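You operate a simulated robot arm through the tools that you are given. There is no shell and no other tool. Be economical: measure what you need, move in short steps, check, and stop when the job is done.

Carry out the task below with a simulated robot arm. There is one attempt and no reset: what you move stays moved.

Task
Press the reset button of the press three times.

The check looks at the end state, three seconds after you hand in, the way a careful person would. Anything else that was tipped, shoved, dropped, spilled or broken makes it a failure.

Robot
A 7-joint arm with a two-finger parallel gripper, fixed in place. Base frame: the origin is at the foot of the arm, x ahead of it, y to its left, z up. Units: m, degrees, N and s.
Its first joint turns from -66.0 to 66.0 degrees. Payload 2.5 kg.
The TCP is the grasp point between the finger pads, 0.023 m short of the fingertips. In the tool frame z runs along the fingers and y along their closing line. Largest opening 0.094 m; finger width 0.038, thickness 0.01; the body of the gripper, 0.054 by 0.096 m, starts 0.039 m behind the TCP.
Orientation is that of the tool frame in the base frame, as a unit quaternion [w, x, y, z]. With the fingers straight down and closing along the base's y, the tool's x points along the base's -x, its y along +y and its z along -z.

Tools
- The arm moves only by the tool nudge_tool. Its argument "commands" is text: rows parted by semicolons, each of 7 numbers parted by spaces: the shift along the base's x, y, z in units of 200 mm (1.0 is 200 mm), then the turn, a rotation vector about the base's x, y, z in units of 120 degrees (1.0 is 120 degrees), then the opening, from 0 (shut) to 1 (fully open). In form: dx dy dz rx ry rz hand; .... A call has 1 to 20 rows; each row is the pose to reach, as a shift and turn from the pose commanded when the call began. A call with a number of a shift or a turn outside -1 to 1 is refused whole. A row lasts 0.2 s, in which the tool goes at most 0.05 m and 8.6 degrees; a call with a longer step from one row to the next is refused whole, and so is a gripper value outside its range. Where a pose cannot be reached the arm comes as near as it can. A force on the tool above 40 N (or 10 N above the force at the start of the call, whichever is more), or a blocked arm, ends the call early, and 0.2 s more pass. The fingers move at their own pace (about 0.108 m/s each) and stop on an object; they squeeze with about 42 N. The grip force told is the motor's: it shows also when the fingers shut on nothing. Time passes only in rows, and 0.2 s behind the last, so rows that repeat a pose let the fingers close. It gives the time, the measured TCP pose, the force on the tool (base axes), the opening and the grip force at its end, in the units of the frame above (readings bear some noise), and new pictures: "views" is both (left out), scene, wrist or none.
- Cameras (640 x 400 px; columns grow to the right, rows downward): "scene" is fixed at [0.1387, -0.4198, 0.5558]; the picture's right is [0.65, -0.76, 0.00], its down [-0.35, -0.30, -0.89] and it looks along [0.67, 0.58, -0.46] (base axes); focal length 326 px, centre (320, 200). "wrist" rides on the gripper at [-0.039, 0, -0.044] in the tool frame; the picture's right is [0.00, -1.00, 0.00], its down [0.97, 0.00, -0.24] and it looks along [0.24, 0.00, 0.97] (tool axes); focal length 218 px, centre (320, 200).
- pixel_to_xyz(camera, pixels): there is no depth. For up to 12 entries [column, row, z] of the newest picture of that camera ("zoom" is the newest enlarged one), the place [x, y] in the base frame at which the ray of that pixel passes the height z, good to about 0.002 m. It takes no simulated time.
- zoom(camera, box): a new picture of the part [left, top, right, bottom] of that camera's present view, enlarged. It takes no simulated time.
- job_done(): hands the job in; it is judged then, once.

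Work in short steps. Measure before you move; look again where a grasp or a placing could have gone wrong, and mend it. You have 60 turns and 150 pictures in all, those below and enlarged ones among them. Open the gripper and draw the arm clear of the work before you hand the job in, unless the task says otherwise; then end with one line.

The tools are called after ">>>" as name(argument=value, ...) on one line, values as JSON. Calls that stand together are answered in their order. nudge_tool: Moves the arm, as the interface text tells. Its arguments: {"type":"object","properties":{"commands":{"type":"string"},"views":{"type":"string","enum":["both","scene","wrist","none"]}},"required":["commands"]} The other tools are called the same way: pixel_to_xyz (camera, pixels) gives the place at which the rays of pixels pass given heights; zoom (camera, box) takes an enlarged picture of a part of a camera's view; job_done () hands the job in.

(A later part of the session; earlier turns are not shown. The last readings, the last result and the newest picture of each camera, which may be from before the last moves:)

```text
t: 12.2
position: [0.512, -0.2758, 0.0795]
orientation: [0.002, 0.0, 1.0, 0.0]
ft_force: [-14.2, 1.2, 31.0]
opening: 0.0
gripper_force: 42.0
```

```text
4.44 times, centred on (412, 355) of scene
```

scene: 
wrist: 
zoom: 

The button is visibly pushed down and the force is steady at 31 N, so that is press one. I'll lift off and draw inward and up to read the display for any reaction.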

※

Pick out the lines that have the word "times". Copy them all.

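Press the reset button of the press three times.
4.44 times, centred on (412, 355) of scene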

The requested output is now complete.